An LGD quarterfinal victory is the larger threat, and the more exciting story. With a 1-1 record from the World Championship, LGD have shown they can overwhelm the EU team by discarding composure and snowballing the mid lane. With PowerOfEvil’s fixation on farming for later stages, it could be even easier for LGD to crumple Origen with a similar strategy. This is the possible pre-finals matchup by which I’m most intrigued. It’s liable to go either way.
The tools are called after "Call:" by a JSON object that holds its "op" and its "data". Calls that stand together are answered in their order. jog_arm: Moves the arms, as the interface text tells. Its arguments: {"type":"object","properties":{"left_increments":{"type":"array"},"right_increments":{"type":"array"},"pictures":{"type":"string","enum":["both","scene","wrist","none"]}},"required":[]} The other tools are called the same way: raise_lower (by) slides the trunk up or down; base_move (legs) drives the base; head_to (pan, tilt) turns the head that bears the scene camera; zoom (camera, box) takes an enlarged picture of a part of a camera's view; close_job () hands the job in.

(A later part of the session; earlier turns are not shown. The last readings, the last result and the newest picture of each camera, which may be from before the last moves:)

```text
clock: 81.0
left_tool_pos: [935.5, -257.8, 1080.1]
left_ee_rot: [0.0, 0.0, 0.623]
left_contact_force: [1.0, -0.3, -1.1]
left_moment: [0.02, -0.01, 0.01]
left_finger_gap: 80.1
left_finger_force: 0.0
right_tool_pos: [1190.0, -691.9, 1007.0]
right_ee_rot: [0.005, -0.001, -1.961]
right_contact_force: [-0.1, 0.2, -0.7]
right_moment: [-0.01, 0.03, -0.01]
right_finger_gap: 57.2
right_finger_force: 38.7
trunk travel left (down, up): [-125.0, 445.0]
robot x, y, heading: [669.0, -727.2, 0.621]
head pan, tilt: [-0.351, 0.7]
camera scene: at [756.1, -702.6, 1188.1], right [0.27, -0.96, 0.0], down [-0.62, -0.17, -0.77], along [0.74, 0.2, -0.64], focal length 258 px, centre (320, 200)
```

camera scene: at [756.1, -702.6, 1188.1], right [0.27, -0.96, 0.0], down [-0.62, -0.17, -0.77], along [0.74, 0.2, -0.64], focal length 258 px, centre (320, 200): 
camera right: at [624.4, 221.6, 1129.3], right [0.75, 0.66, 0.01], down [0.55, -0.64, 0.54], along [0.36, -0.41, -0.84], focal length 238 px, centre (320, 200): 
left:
That leaves only leaves the communication breakdown sOAZ mentioned that Origen experienced in semifinals at the World Championship. He told theScore eSports that Maurice "Amazing" Stückenschneider's seeming inactivity and teamfight misplays resulted from a failure to communicate. Should the problem recur, it could give them the look of last year's TSM. Thus far, the pheonomenon has only happened against SK Telecom T1, and a direct bye into semifinals should give Origen enough confidence to rattle off pickup lines.

Origen can make the finals if LGD relive the tilt against the team that started their World Championship spiral. They can also reclaim their dignity. IEM San Jose may yet grant redemption wishes for TSM or LGD. Let the games begin.